## begin Recorded data
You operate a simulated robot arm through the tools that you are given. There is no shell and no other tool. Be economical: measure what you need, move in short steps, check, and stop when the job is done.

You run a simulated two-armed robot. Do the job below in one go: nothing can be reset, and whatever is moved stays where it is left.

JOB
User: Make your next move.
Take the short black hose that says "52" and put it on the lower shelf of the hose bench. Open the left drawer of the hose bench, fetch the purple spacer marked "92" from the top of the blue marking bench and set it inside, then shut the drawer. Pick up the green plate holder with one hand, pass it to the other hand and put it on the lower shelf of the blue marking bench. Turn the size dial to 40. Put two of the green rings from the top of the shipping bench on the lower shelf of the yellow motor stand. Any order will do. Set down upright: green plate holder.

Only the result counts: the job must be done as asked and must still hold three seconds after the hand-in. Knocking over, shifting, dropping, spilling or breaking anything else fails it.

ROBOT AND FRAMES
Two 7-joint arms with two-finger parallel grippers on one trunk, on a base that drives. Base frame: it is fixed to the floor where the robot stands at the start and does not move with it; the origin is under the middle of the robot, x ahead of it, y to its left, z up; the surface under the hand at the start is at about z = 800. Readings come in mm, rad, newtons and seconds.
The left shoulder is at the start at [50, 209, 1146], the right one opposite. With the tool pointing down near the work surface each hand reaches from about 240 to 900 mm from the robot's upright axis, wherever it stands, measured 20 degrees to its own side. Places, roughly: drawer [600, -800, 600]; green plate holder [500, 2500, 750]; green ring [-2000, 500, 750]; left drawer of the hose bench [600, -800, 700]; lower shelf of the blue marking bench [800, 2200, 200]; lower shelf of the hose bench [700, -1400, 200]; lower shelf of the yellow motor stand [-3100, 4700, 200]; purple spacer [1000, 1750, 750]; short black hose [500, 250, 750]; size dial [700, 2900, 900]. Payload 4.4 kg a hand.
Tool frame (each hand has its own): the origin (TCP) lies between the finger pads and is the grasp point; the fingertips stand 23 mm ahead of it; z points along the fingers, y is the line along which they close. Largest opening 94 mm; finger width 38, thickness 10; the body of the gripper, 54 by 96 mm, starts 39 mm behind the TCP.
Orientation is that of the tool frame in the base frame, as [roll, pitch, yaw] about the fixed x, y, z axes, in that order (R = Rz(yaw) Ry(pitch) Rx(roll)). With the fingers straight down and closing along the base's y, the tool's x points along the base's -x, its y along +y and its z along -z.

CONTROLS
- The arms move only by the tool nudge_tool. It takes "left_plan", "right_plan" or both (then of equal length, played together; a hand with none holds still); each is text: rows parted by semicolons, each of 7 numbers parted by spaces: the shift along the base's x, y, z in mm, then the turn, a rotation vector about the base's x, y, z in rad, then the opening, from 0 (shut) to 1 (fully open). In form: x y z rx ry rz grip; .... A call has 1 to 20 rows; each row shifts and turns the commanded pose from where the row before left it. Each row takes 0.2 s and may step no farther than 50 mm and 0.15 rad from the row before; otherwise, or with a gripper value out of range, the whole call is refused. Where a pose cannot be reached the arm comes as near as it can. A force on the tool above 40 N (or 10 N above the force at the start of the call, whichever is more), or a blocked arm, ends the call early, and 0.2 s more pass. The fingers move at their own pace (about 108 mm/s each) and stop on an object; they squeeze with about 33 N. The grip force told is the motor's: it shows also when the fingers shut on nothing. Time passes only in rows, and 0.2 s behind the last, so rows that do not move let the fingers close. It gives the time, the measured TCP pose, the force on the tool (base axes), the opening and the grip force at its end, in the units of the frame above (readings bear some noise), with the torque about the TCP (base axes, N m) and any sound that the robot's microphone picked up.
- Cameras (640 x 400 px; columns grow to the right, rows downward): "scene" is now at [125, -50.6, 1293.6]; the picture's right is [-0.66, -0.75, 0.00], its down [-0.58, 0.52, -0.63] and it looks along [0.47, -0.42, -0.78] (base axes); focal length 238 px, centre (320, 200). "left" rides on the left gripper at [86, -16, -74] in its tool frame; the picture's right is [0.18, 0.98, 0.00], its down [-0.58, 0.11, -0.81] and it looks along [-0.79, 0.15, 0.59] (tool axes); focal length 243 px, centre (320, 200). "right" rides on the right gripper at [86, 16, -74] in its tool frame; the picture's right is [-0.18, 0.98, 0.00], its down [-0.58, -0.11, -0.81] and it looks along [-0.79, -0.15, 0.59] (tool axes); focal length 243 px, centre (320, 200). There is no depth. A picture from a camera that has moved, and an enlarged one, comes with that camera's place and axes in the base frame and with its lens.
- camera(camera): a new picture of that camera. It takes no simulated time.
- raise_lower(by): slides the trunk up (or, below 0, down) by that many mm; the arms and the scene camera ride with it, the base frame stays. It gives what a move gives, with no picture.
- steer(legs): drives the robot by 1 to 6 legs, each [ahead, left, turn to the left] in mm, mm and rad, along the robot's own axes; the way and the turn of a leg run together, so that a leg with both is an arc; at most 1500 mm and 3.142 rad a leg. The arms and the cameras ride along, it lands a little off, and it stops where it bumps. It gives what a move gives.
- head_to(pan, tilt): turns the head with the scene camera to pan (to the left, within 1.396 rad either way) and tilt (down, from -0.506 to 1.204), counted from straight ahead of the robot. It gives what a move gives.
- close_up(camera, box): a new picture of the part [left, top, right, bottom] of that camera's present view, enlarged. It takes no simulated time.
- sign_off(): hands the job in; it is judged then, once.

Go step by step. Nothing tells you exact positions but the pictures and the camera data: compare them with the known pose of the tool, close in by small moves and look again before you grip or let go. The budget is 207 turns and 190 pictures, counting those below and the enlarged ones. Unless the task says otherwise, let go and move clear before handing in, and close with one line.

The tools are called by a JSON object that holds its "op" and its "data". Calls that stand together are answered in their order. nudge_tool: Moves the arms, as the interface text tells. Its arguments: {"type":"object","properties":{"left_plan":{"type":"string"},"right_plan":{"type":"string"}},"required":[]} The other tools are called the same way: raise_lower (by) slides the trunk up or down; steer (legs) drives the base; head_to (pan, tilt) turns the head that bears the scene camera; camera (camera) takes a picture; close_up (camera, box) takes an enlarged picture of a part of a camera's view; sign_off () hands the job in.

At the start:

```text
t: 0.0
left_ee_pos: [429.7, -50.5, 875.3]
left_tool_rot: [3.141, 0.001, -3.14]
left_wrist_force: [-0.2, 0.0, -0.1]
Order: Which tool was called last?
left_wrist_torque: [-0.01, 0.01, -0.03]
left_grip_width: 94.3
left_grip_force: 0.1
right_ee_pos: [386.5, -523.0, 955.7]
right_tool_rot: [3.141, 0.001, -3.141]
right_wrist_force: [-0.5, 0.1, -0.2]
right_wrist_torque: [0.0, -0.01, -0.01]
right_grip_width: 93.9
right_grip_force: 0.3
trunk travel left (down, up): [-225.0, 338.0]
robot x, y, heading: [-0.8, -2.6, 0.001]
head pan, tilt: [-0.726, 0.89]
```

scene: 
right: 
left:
## end Recorded data
• **Task instructions**
Reproduce exactly the lines from the one containing "The left shoulder" through the one containing "Tool frame (each", inclusive, and nothing else. Return a JSON list in which every string is one line; blank lines are skipped.

• **Full output**
[
  "The left shoulder is at the start at [50, 209, 1146], the right one opposite. With the tool pointing down near the work surface each hand reaches from about 240 to 900 mm from the robot's upright axis, wherever it stands, measured 20 degrees to its own side. Places, roughly: drawer [600, -800, 600]; green plate holder [500, 2500, 750]; green ring [-2000, 500, 750]; left drawer of the hose bench [600, -800, 700]; lower shelf of the blue marking bench [800, 2200, 200]; lower shelf of the hose bench [700, -1400, 200]; lower shelf of the yellow motor stand [-3100, 4700, 200]; purple spacer [1000, 1750, 750]; short black hose [500, 250, 750]; size dial [700, 2900, 900]. Payload 4.4 kg a hand.",
  "Tool frame (each hand has its own): the origin (TCP) lies between the finger pads and is the grasp point; the fingertips stand 23 mm ahead of it; z points along the fingers, y is the line along which they close. Largest opening 94 mm; finger width 38, thickness 10; the body of the gripper, 54 by 96 mm, starts 39 mm behind the TCP."
]